Task to complete: List each line holding the string "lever".

Data block:

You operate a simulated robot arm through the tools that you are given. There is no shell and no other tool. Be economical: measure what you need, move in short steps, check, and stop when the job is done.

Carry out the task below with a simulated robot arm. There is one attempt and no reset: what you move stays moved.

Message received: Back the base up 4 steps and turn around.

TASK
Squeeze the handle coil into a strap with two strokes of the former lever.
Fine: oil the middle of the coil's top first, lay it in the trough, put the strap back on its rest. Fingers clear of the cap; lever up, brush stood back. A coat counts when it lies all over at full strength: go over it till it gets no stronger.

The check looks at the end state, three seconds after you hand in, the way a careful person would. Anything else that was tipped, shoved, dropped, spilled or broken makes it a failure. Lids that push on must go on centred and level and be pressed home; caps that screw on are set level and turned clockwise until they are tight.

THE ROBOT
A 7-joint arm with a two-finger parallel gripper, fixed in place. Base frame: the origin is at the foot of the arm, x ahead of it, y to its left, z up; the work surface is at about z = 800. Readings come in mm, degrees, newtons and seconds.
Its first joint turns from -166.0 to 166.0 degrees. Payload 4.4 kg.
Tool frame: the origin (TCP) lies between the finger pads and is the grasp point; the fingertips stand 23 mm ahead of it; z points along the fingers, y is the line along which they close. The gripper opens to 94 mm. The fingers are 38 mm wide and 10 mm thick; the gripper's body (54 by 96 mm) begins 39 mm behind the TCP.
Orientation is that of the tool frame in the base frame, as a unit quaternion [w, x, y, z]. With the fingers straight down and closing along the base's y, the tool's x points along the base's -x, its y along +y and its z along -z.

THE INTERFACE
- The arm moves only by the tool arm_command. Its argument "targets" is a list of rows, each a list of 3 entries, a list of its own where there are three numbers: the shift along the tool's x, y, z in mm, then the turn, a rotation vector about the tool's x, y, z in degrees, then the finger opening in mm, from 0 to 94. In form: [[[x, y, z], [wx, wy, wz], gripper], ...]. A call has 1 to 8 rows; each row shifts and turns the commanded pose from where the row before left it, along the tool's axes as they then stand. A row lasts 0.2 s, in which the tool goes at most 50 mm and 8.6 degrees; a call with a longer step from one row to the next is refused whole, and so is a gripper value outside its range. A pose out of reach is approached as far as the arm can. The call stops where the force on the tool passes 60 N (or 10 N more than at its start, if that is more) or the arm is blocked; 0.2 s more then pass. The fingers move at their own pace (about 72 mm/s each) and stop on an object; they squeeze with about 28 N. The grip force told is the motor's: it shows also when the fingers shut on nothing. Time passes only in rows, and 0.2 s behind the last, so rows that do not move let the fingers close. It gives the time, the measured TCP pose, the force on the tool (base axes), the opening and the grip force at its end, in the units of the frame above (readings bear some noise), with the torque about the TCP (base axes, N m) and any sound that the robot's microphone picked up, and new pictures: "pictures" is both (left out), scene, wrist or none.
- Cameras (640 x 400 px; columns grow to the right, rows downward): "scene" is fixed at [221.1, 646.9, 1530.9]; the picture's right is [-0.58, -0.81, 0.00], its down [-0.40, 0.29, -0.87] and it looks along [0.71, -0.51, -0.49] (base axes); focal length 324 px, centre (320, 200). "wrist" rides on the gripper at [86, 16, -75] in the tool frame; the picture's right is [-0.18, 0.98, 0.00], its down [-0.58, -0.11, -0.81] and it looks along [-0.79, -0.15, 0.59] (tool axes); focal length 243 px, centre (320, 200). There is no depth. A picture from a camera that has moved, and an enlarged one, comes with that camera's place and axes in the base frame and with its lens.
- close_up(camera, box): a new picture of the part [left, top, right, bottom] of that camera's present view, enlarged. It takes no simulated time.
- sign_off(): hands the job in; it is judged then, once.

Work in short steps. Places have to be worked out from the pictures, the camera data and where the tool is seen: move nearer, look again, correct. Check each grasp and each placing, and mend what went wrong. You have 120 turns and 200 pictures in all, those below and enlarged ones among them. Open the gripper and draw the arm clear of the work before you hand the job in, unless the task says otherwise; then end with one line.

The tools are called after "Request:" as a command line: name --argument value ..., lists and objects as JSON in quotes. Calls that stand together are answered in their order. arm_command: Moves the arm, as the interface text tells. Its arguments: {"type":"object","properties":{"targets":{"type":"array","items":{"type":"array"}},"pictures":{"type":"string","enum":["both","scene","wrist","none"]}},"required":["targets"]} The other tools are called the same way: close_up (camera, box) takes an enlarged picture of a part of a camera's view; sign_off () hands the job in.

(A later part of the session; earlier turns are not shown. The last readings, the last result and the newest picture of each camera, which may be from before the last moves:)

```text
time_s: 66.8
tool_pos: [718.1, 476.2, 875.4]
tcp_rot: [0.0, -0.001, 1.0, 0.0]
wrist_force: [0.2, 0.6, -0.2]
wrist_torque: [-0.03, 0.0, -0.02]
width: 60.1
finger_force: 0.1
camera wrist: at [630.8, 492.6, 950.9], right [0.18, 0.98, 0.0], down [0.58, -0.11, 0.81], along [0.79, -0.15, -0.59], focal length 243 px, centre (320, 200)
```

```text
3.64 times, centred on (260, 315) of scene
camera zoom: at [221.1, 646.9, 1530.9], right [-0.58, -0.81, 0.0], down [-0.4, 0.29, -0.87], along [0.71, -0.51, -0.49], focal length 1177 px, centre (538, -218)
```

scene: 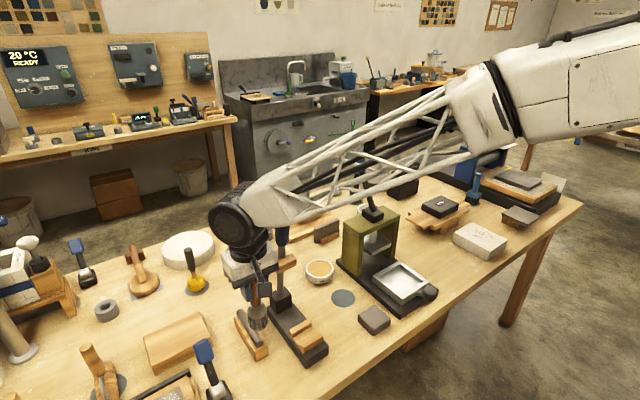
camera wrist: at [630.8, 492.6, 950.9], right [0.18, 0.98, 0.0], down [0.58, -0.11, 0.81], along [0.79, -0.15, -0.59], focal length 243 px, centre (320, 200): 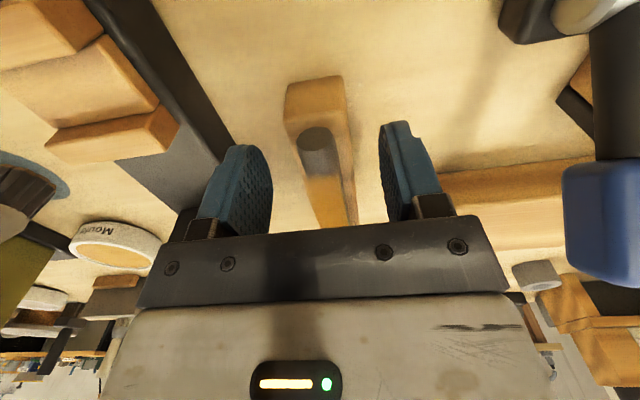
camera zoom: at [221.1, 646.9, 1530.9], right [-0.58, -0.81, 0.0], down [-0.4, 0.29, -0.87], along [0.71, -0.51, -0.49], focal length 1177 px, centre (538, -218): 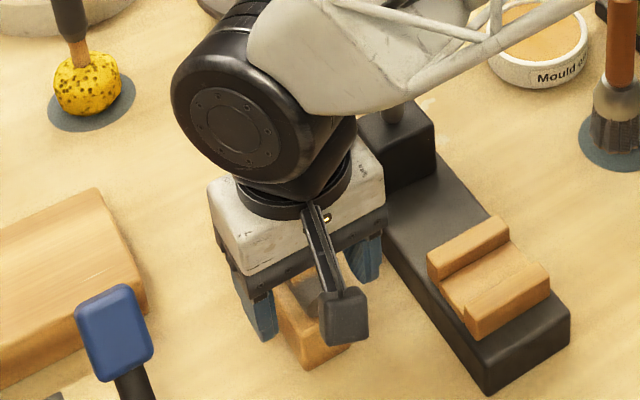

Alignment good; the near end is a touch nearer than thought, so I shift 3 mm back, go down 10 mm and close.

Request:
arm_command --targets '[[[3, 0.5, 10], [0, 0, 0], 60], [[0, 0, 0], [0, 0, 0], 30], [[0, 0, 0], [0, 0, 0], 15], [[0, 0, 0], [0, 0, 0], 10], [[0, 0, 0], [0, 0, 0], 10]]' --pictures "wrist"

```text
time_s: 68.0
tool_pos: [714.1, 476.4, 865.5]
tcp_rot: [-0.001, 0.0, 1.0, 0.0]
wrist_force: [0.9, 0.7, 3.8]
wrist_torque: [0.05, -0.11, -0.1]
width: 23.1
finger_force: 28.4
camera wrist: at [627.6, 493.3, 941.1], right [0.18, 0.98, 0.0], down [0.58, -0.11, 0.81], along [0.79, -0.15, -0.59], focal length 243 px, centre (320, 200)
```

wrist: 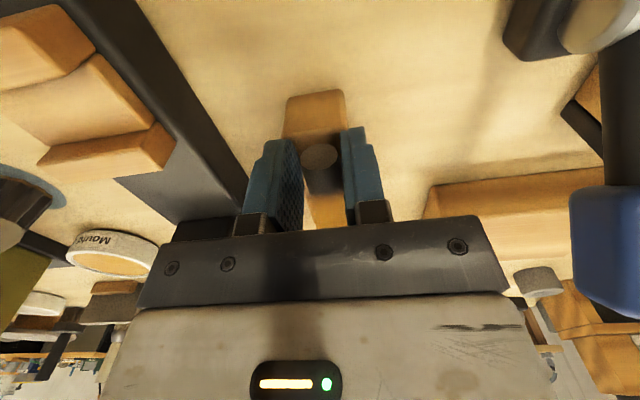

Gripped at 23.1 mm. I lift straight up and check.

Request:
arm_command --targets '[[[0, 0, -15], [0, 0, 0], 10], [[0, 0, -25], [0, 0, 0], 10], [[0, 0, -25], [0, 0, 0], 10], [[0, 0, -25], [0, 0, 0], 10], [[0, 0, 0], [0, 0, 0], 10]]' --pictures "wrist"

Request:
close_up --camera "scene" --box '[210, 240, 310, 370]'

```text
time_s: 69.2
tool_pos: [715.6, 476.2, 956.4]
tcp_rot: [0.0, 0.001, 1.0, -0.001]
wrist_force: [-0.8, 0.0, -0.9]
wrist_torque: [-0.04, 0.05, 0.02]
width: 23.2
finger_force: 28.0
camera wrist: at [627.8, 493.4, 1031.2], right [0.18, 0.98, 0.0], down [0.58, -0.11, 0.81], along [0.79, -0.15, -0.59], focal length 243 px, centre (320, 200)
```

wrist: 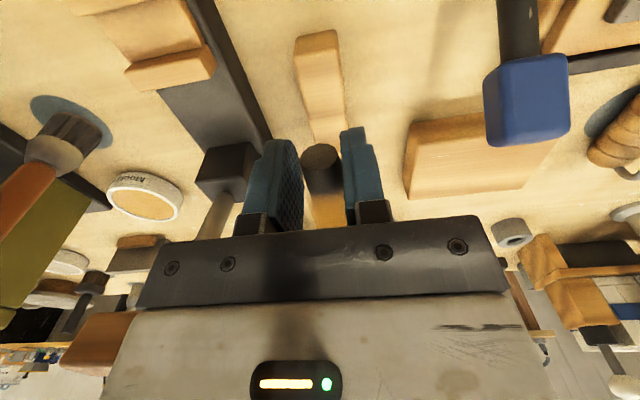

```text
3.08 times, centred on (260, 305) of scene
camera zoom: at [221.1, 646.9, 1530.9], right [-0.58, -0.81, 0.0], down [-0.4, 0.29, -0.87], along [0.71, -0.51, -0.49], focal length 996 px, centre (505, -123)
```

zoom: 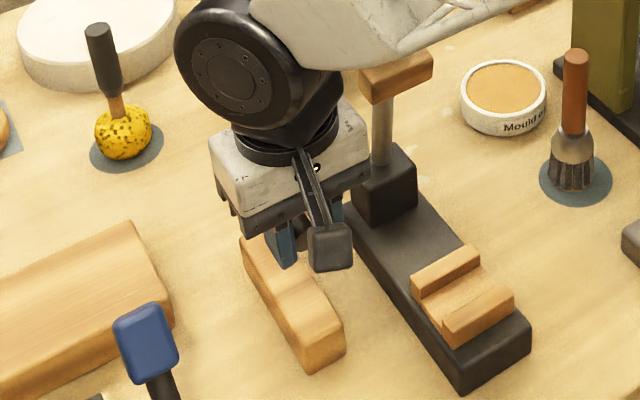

Response to this task:
Squeeze the handle coil into a strap with two strokes of the former lever.
Fine: oil the middle of the coil's top first, lay it in the trough, put the strap back on its rest. Fingers clear of the cap; lever up, brush stood back. A coat counts when it lies all over at full strength: go over it till it gets no stronger.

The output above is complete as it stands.